PASSAGE TO READ →
We have recently shown that the antimalarial potential of various iron chelators could be markedly improved by 1) increasing drug lipophilicity leading to increased access of drug to intracellular parasites and to faster speed of action (Loyevsky et al., 1993; Lytton et al., 1994) and 2) incorporation of cleavable groups for augmenting intracellular drug retention and attaining more persistent cytotoxic effects (Cabantchik et al., 1996; Tsafack et al., 1996a). Although fast speed of action and persistent inhibition are conferred to drugs by apparently opposite chemical properties, they can be accomplished by use of permeant lipophilic prodrugs which produce intracellular impermeant hydrophilic drugs (Tsafack et al., 1996a). However, a major drawback of lipophilic drugs is their poor water solubility, which might limit their in vivo application. An alternative and versatile means of drug administration to animals is based on polymers into which lipophilic or hydrophilic drugs can be encapsulated and released in a controlled fashion (Chasin et al., 1990). Those polymers whose degradation products are both nontoxic and can be completely eliminated from the circulation are particularly useful because they serve both as a safe medium for drug administration and as a vehicle for slow drug delivery (Domb et al., 1993). A polymer implant of nondegradable properties has recently been used as a slow-release device for the antifolate pyrimethamine in rodent malaria (Vandamme and Heller, 1995).

INFORMATION SUPPLIED →

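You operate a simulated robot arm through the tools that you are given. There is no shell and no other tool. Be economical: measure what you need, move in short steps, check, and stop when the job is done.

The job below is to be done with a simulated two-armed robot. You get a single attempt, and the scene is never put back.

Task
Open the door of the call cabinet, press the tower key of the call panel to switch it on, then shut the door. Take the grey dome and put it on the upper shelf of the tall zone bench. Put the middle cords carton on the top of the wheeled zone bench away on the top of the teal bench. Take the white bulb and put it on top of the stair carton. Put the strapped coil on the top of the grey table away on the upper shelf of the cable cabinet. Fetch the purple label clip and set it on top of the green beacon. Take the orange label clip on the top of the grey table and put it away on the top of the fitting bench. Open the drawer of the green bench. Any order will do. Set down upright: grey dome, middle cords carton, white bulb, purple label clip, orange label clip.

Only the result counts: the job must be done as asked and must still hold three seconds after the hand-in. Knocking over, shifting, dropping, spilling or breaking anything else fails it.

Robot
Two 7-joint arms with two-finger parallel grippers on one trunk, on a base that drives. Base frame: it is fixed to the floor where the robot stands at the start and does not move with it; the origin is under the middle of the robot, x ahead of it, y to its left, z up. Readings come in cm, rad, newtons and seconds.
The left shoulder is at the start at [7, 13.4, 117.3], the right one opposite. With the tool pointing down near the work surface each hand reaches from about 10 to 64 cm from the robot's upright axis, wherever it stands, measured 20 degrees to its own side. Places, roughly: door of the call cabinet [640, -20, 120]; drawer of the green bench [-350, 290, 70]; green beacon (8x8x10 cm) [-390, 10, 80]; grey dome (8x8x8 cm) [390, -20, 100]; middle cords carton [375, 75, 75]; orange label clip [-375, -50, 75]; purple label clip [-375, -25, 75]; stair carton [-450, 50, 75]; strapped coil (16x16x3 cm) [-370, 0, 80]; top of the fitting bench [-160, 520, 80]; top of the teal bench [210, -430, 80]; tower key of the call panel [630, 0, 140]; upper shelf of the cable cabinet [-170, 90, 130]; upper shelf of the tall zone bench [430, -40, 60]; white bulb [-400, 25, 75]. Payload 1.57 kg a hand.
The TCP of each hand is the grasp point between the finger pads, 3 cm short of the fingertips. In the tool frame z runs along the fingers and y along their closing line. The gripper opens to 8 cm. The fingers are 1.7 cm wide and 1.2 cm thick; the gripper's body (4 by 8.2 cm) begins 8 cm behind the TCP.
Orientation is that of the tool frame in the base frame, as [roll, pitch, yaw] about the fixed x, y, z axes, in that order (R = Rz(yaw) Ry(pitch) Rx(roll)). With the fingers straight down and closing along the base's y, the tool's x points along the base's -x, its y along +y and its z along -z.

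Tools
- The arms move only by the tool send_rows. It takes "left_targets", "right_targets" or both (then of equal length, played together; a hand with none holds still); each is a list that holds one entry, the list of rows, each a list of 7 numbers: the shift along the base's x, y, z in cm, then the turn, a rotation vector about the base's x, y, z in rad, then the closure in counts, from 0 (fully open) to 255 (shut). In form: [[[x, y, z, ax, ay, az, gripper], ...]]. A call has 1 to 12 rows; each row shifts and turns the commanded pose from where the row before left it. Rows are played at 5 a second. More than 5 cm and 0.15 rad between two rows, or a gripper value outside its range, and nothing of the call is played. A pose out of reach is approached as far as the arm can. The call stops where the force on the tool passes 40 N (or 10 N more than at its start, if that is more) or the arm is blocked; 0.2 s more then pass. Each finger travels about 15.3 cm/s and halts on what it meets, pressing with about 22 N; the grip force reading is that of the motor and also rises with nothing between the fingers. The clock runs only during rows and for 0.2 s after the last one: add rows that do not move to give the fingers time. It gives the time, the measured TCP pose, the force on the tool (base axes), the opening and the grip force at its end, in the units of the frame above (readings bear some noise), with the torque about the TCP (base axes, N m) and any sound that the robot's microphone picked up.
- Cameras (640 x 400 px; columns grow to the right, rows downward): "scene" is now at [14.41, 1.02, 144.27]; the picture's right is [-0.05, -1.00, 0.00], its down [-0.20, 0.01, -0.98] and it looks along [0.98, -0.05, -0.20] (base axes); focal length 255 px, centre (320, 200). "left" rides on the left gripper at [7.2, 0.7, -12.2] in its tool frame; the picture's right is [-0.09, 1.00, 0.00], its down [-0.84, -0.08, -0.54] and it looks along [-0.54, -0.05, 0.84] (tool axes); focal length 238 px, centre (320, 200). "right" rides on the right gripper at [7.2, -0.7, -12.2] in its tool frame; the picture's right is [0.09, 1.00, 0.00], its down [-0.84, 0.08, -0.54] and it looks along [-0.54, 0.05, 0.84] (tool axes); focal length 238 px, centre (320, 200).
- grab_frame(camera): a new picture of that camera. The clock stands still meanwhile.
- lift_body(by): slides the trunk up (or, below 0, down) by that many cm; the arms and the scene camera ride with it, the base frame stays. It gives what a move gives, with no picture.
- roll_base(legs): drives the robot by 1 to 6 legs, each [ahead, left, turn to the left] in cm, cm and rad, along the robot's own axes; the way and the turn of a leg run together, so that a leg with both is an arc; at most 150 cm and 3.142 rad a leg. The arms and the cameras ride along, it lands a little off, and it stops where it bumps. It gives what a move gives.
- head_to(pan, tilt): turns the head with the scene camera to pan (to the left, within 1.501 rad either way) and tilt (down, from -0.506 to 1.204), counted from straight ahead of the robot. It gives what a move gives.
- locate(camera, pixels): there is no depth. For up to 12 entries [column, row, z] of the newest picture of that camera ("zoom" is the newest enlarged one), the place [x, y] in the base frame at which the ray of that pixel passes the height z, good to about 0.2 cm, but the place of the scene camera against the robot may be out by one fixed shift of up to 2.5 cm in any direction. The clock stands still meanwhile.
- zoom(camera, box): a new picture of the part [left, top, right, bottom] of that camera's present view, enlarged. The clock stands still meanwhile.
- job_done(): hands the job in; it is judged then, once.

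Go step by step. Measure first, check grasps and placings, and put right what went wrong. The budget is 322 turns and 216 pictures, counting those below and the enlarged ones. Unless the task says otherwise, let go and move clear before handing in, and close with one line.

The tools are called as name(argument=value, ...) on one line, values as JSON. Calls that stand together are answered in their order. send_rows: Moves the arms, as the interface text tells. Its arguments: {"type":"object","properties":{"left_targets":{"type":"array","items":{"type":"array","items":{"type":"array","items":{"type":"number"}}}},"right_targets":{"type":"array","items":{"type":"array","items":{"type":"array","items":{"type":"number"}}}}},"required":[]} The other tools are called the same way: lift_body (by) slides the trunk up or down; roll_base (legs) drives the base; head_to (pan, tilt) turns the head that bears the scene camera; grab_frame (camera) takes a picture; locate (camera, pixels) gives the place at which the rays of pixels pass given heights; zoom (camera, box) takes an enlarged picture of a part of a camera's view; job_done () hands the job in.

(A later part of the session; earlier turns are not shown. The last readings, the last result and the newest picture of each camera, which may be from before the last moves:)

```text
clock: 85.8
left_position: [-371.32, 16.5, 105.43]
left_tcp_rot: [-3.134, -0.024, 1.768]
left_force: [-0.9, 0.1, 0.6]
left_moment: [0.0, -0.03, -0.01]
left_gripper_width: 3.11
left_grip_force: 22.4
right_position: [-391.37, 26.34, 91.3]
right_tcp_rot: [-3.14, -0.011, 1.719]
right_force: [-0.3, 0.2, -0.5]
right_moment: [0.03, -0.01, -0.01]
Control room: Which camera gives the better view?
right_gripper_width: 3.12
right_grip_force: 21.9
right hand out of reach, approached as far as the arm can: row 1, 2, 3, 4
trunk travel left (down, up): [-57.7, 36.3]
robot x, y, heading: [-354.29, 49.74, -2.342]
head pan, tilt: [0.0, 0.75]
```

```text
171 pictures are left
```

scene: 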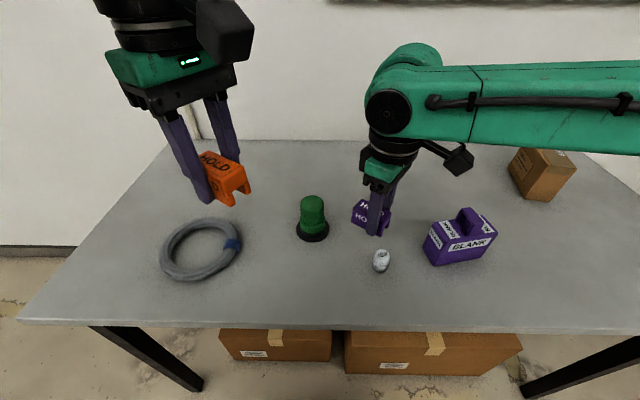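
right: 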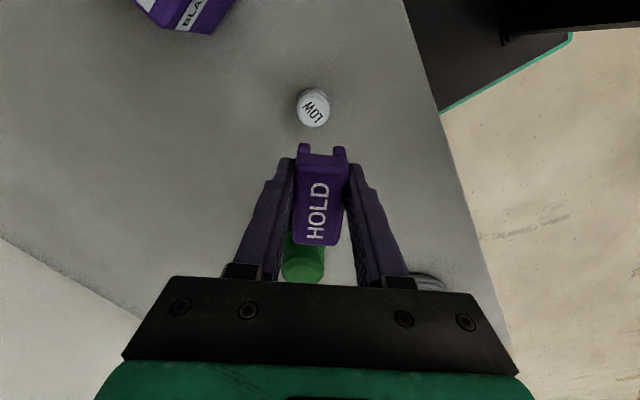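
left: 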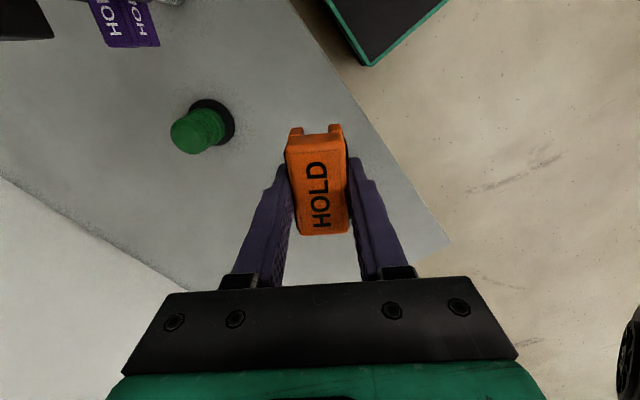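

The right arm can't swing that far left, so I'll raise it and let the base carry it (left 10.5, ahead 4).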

REQUEST →
Keep the passage to read going from its last sentence.

REPLY →
The two iron chelators chosen for this study, the hydrophilic DFO and the lipophilic SIH, were previously shown to act synergistically on in vitro cultures of P. falciparum (Tsafack et al., 1996b). In this work they were assessed in two rodent models of malaria: Swiss mice infected with Plasmodium vinckei petteri and the C57bl mice infected with Plasmodium berghei, a suggested model of CM. In this CM model, the petechial hemorrhages that are characteristic of CM were attributed to sequestration of mononuclear white cells which interact with, and infiltrate across, the endothelium and postcapillary venules (Grau et al., 1986; Curfs et al., 1989; Eling and Sauerwein, 1995). However, the hallmark of CM in human malaria is parasite sequestration (MacPherson et al., 1985), a property which has also been described recently in a rodent model (Kaul et al., 1994). The chelators were assessed as therapeutic agents via two modes of administration: by multiple i.p. injections and by s.c. or i.p. insertion of a single dose of drug (or combination of drugs) which was encapsulated into biodegradable polymers. The latter were found to be convenient, safe and efficient vehicles for antimalarial drug delivery.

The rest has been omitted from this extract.